Enough about the debt, how is STAG performing in 2022? As of June 30, 2022, the company is performing quite well. Core FFO in the second quarter was $.56 per share, an increase of 7% compared to the same quarter in the previous year. When you review FFO over the first 6 months of the year, it was up 18% compared to the previous year. In addition to net income and FFO growth, cash available for distribution posted double digit percent growth. All in all, one this is clear. STAG’s results are better in 2022 than they are in 2021.
In addition to the results, STAG acquired 9 buildings. The company has a very strong occupancy rate as well. It was reported in the earnings release that occupancy is over 98%! Strong occupancy, growing portfolio, and great results…that’s what you want to see from a potential investment.
Dividend Diplomats Dividend Stock Screener
Time to run STAG through the Dividend Diplomats Dividend Stock Screener. We use 3 SIMPLE metrics to evaluate every dividend stock. The goal of our stock screener is to identify if a stock is an undervalued dividend growth stock to buy.
Watch: Our Simple, 3 Step Stock Screener
Here is a rundown of the 3 metrics of our stock screener:
1.) Price to FFO Ratio Less than the S&P 500. Currently, the S&P 500 is trading at a P/E Ratio between 19X – 20X.
2.) Dividend Payout Ratio Less than 60% (Although we think a perfect payout ratio is 40% – 60%). The payout ratio measures the safety of the dividend. This ensures the company can continue growing its dividend during good times and bad. That’s why it is a critical metric in our stock screener that we must evaluate! REITs though, will typically have a higher payout ratio due to the fact they are required to pay a larger percent of their earnings annually.
Read: Dividend Aristocrats with a PERFECT Dividend Payout Ratio
3.) History of Increasing Dividends. We review this metric by reviewing the company’s five-year average dividend growth rate and consecutive annual dividend increases. Since we are long term investors, it is important that a company increases its dividend consistently!

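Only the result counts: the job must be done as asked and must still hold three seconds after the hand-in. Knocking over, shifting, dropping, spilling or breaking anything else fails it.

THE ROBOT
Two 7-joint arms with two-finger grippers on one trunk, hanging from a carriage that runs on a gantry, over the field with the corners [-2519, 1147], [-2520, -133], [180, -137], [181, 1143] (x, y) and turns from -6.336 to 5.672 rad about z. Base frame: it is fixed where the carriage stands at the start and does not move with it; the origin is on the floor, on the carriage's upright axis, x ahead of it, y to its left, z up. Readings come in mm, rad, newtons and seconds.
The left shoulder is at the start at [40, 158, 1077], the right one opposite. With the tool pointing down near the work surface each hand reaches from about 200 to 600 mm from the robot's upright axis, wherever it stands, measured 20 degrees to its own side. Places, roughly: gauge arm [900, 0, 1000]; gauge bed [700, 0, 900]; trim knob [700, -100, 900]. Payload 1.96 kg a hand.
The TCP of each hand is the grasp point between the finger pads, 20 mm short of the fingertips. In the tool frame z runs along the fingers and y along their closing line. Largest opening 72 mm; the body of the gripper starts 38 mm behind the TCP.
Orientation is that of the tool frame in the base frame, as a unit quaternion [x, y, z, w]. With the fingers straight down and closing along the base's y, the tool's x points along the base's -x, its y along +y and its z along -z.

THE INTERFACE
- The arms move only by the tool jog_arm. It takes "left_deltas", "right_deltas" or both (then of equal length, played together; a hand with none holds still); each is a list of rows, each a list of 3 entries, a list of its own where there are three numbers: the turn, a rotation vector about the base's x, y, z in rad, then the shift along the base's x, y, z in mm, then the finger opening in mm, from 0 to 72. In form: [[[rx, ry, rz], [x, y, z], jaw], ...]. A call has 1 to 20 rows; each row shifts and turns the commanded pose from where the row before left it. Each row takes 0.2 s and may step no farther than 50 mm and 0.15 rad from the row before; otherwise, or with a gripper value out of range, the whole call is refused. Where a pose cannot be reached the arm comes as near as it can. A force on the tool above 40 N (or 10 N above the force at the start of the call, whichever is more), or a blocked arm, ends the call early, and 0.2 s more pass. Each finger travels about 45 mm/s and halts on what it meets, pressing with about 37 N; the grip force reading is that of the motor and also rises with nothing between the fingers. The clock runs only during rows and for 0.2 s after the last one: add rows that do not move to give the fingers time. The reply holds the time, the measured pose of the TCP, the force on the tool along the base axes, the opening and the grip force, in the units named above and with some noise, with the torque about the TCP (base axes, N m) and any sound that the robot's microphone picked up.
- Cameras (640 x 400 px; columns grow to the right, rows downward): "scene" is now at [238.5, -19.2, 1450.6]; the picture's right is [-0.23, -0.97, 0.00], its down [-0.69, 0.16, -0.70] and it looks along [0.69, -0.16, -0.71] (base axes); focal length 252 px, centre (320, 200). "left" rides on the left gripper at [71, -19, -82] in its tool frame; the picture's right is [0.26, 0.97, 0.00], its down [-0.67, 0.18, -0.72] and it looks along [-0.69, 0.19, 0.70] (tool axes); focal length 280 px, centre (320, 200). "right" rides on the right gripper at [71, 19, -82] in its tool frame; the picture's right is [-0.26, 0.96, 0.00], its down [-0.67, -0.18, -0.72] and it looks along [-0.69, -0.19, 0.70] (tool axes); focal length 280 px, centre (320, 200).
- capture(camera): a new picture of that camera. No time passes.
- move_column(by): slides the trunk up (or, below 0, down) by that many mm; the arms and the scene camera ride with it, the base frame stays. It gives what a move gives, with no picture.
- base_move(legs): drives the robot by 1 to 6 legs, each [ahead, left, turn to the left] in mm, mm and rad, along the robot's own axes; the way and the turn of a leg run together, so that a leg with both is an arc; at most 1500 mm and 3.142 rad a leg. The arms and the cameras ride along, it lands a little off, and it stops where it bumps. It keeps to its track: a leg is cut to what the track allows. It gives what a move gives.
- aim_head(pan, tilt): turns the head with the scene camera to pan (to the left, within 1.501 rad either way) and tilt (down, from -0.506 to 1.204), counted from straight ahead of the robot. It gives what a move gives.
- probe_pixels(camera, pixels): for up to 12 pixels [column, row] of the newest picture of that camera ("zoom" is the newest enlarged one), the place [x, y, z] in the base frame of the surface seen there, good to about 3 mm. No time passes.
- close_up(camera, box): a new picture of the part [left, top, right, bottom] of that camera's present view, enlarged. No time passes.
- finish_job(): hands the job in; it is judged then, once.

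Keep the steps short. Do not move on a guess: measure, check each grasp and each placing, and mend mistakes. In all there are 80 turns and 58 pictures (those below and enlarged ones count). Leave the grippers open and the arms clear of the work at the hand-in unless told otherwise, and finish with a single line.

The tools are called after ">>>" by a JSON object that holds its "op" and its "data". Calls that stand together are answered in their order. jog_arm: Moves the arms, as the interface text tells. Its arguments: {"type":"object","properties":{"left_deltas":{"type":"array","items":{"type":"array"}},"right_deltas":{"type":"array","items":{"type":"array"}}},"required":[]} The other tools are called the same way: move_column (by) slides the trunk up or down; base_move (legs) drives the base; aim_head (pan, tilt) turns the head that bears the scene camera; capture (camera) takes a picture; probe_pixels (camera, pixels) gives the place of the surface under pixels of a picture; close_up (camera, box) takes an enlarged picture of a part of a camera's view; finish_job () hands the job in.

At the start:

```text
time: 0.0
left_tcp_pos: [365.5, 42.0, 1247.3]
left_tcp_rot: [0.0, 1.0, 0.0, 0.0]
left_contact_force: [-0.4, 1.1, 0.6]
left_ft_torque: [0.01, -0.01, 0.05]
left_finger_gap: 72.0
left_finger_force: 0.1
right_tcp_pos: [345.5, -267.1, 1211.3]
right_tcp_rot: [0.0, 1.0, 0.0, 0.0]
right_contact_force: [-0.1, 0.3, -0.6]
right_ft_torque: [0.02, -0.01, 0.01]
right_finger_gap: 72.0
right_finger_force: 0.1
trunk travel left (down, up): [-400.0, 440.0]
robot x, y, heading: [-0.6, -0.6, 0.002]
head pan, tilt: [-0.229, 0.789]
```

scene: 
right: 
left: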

Bonus: Dividend Yield. We like to also throw in a bonus metric to our dividend stock analysis. Yield does not drive our decision; however, we would be lying if we said we completely ignore dividend yield.
How Does STAG Industrial (STAG) Perform in Our Stock Screener?
For this analysis, we will use Caterpillar’s stock price $28.36 (October 21, 2022 close). As of June 30th, management reported FFO of $1.09 per share for the first six months. We will use an annual FFO of $2.18 per share for the purposes of this analysis. The company’s annual dividend is $1.46 per share. Now that we have the inputs for our analysis, let’s dive into the results.
1.) Price to FFO Ratio: 13x.
2.) Dividend Payout Ratio: 66.9%.
3.) History of Increasing Dividends: STAG has increased its dividend for 10 consecutive years. The company’s five year dividend growth rate has actually bee surprisingly small. The five-year average dividend growth rate is only .81%.
4.) Dividend Yield: 5.25%
Summary – STAG Industry
The results of this analysis are fascinating. STAG continues to perform very well in 2022 from a financial standpoint, despite the fact the company’s stock price is down 40% year to date. The stock’s dividend yield is strong, at over 5%, and I love the fact the company pays a monthly dividend. Transparently though, I was a little shocked at how lackluster the REITs dividend growth rate is at this time. A 5 year average dividend growth rate of .81% is VERY LOW.
Despite the fact that STAG would add a new sector to my portoflio, and it is a great business, I am not adding to STAG at this time. I’ll watch the company. If the stock price continued to fall and the yield reached 6%, I would initiate a position in STAG. At this time though, I’m going to pass on adding and focus on other REITs like Realty Income (O).
What do you think of STAG Industrial? Are you buying this monthly dividend paying REIT? Or are you passing on buying today like me?